__Excerpt to read__.

Tuesday 4 July 2017

The lion of the east - Part 1, by Femi Fani-Kayode



Let me make this abundantly clear right from the outset. I love and respect Mazi Nnamdi Kanu, the supreme leader of the Biafran movement, the founder and convener of the Indigenous People Of Biafra (IPOB) and the man that I have appropiately dubbed as the Lion of the East.
I do not however agree with him on EVERYTHING and neither do I share his views about President Goodluck Jonathan.

I do not believe that Jonathan was weak or that he was incompetent. As a matter of fact I believe that the contrary is the case.
I believe that he exhibited immense strength and courage by letting go of power even though he did NOT lose the 2015 presidential election but was rather rigged out of it and even though he did NOT need to do so.
If Jonathan had been a lesser man and if he had wanted to do so he could have knuckled down, called the bluff of the then opposition and held on to power even if it meant that the bloodthirsty sociopath that threatened to soak the nation in the "blood of dogs and baboons" if he was not declared winner of that election went ahead and carried out his threat.
Instead of calling the bullying beasts bluff and thereby endanger the lives of millions of Nigerian people, Jonathan said "my being President is not worth the drop of blood of one Nigerian" and he let go.
Only a strong and disciplined man who is not in the grip and under the power of satan and who is not driven by a primitive, bestial and compelling lust for power can do that.
Jonathan was not weak: he was strong.
Secondly I believe that his record of infrastructural development throughout the nation is second to none.
Most importantly in this context I believe that Jonathan, more than ANY other President in the history of Nigeria, did more to rehabilitate and empower the Igbo whilst he was President.
Having said this I must confess that, other than his past remarks about the Yoruba people which he made a number of years ago and which he has told me privately and said publicly that he no longer holds, I am on all fours with Nnamdi Kanu on virtually everything else.
The truth is that I have a soft spot for him and no matter what he says or does I will always love him like a brother because he has managed to do, in a very short space of time, what most cannot do in a lifetime: he has won my respect and rekindled my hope in Africa and African leaders.
I believe that he is a courageous, strong and dynamic young man and indeed the greatest thing that has happened to the Igbos in the last 103 years.
As I alluded to in an earlier essay which I wrote after meeting him for the first time in Kuje prison in 2016, he is an Ojukwu, an Nzeogwu and an Azikiwe all rolled into one.
Despite the contrived and sponsored disinformation and rubbish that his many detractors are saying and writing about him, today he remains focused on his objectives and clear about his mission: nothing appears to move him and or distract him from his calling.
He has a date with history and destiny and no matter what his enemies do to him or say about him he shall keep that date.
Most important of all is the fact that I understand what drives him and kindles his extreeme passion for the cause that he serves.

__Provided data__.
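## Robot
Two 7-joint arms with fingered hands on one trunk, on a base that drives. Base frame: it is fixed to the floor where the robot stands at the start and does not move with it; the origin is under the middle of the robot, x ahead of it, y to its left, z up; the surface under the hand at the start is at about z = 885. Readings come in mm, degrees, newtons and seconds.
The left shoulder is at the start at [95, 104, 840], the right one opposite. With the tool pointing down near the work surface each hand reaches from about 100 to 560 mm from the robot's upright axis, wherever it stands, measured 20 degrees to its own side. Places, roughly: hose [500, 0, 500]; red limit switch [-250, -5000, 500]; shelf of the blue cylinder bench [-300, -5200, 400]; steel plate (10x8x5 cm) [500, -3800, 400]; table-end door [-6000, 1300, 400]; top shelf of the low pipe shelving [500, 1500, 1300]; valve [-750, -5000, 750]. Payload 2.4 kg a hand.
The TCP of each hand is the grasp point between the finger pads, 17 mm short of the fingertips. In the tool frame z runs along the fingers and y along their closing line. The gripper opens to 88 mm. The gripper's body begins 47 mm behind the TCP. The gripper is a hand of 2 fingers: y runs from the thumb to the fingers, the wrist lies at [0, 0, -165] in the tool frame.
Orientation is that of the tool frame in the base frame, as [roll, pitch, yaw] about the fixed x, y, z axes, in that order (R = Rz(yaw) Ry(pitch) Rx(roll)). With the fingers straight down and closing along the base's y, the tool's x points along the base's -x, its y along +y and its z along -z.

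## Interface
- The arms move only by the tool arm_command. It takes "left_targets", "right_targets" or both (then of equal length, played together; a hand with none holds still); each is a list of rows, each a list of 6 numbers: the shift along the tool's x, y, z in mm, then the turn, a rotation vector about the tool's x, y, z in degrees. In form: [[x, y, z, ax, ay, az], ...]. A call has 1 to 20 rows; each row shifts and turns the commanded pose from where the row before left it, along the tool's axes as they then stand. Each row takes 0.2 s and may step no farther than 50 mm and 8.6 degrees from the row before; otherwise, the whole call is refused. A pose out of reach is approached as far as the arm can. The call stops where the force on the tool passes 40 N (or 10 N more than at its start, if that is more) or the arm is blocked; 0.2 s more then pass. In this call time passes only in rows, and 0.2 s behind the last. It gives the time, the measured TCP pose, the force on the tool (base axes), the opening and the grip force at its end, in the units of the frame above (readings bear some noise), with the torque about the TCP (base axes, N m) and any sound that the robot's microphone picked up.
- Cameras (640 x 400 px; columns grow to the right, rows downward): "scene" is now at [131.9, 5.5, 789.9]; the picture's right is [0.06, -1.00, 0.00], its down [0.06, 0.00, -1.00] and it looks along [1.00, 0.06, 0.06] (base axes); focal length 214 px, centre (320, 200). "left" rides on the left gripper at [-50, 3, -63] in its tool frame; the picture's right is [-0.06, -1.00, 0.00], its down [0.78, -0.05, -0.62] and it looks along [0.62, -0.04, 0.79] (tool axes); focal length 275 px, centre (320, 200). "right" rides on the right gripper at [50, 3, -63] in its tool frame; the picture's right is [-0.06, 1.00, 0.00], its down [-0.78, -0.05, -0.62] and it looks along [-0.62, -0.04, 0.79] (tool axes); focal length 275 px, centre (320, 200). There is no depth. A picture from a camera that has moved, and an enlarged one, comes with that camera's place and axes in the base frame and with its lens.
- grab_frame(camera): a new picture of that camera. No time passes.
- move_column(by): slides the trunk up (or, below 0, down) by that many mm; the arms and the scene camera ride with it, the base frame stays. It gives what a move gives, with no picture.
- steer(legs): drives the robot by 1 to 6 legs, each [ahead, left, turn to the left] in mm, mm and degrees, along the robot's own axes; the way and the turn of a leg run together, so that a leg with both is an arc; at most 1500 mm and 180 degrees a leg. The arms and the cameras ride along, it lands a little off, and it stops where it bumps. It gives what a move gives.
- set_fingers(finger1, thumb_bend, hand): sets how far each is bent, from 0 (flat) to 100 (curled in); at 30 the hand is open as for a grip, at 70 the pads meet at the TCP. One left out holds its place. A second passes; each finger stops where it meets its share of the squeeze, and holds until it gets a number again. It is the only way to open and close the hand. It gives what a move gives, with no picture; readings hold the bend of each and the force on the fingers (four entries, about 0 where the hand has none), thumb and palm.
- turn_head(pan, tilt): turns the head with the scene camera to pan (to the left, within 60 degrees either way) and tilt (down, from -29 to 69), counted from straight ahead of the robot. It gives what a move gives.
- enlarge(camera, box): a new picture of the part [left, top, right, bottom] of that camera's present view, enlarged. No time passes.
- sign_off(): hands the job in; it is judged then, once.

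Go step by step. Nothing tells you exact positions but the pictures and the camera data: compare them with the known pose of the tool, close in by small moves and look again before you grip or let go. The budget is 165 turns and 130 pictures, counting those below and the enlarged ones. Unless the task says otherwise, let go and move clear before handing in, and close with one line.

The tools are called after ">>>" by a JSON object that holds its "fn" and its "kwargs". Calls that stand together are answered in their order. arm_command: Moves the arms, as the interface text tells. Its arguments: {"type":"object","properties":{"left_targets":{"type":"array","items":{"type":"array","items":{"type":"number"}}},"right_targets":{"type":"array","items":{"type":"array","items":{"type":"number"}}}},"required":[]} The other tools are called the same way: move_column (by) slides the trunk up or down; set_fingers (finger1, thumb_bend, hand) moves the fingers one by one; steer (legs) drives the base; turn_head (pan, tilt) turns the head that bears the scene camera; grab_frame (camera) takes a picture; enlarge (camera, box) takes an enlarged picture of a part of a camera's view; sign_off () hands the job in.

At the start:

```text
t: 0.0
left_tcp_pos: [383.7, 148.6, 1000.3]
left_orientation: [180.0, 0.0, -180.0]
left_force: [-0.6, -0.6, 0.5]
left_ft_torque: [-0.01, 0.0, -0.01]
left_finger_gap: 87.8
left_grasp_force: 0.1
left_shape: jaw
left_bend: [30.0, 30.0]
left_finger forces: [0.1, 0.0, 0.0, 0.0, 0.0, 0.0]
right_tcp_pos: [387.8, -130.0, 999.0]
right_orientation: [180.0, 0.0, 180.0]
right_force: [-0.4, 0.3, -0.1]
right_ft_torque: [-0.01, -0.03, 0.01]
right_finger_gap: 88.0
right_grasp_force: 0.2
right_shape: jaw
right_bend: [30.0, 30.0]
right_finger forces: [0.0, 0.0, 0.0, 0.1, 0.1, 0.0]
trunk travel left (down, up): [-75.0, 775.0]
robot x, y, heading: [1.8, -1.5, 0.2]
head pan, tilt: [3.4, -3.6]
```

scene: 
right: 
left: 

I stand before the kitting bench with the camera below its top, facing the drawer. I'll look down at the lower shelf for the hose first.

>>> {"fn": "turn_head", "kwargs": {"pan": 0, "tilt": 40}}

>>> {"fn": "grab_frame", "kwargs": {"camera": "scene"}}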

__Tasks__.
1. What does the excerpt to read say from "The truth is" through "from his calling."? Give the exact wording.
2. Pick up the excerpt to read at the point where it stops and go on.

__Exercise answers__.
1.
The truth is that I have a soft spot for him and no matter what he says or does I will always love him like a brother because he has managed to do, in a very short space of time, what most cannot do in a lifetime: he has won my respect and rekindled my hope in Africa and African leaders.
I believe that he is a courageous, strong and dynamic young man and indeed the greatest thing that has happened to the Igbos in the last 103 years.
As I alluded to in an earlier essay which I wrote after meeting him for the first time in Kuje prison in 2016, he is an Ojukwu, an Nzeogwu and an Azikiwe all rolled into one.
Despite the contrived and sponsored disinformation and rubbish that his many detractors are saying and writing about him, today he remains focused on his objectives and clear about his mission: nothing appears to move him and or distract him from his calling.

2.
I understand his burning yet clearly repressed anger at the shoddy and inexcusable plight of his Igbo people in the contraption called Nigeria.
I can feel his pain and when you sit with him for a long period of time, to the discerning and the sensitive in the spirit, that pain is not only contagious but also literally tangible.
Rarely have I met a man that has so much genuine love and concern for his people. My admiration and respect for him remains intact and it cannot easily be diminished.
And frankly if I had been born an Igbo person, given the history and what they have been through in the hands of Nigeria over the last 57 years, I would have been far more radical and uncompromising than even he is.
The truth is that Nigeria should count herself lucky that he is a pacifist who has not called for and neither is he interested in an armed struggle.
If that had been the case and if he had made his battle-cry "blood for blood", things would have been very different today and our country would have been in the terrible vice-like grip of another civil war.
Yet despite his pacifist and non-violent approach in this struggle there are still so many that simply hate this rising young star for no just cause.
And there are thousands within the intelligensia and ranks of the Nigerian ruling elite both from the north and the south who oppose what he stands for and despise the very idea of the establishment a new, sovereign and independent Biafran nation.
As a matter of fact they find such an idea and notion deeply offensive. They believe in freedom, the rule of law, the right of self-determination, the concept of restructuring and the cause of freedom for themselves and their own but they do not believe that the Igbo people deserve the right to have such freedoms or to make such choices.
What a contradiction and what a tragedy. You are comfortable in your chains but when your Igbo brothers say they wish to break theirs and become free you seek to deny them that right and you join forces with the slave-masters and tell them that you will help them to keep the igbo in chains by force.
Can this be considered as being fair and just? Can it be right before God? Can it be sustained? Can it be justified and defended?
Is it not an intellectually dishonest, spiritually jaundiced and utterly flawed position?
Should we not bow our heads in shame when we think and talk like this? Are the Igbo not human beings too? Do they not share the same rights that we do and that we cherish?
You believe that the people of Scotland have the right of self-determination but you don't believe that the people of Biafra have that right as well.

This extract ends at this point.